Comment by Christine Piacentino on November 22, 2008 at 9:02pm
Thank you Brian! I appreciate your additional comments, as they add further detail to the reality of participating in a clinical trial.
Comment by Brian Denger on November 22, 2008 at 7:30pm
Your message expresses the reality that families must confront when participating in a clinical trial Christine, which is the difficulty in balancing expectations with reality. We all want to get off this roller coaster and many will try just about anything. What is still present upon beginning a trial is everything we knew and lived with before starting. Our children still have emotional outbursts, we still need to dole out medications and help them as we did before and there still is the angst and stress that preoccupies our lives.
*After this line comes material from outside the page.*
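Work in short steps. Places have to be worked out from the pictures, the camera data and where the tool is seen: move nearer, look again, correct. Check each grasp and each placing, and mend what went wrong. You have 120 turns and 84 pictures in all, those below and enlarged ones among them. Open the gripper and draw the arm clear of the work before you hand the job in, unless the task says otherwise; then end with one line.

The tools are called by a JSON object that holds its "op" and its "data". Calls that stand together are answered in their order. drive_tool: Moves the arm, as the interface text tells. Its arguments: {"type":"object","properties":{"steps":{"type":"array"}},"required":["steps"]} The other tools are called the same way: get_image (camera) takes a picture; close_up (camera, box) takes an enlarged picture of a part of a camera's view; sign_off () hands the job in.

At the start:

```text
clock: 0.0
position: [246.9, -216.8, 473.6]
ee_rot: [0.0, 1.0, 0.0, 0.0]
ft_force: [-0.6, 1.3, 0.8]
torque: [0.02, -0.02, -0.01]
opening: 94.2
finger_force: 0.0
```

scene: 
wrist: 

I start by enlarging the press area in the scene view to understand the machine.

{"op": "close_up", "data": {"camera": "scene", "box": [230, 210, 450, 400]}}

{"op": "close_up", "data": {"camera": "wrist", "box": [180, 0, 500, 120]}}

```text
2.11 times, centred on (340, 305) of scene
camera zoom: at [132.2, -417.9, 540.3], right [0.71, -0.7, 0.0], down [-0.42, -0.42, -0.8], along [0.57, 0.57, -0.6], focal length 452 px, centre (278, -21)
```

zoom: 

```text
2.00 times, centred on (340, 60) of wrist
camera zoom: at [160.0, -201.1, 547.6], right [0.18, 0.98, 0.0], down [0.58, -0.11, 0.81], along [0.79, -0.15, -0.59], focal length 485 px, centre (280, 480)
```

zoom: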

Until we reach the stage where there is "real magic" to end Duchenne, there will be no immediate relief.

Therefore all those participating in the PTC 124 Trials are giving up as much as they are receiving. The reality is regular blood draws, biopsies, strict adherence to PTC dosing schedules and maintaining dosing of current medications and supplements. Add travel and the "pleasure" of spending the day in another clinic and you wonder why people envy what you are doing. Still, families like yours are showing the rest of us what to expect when participating in a clinical trail.

You title "Being a Pioneer" is appropriate as that is what your family and others participating in the PTC 124 Trials are doing. You are pioneers in world of therapeutic clinical trials for DMD. You have my support and I hope you all get the benefit you seek which would also be the spark to ignite the additional interest needed in DMD research.

Keep your chins up and my best to you and your entire family!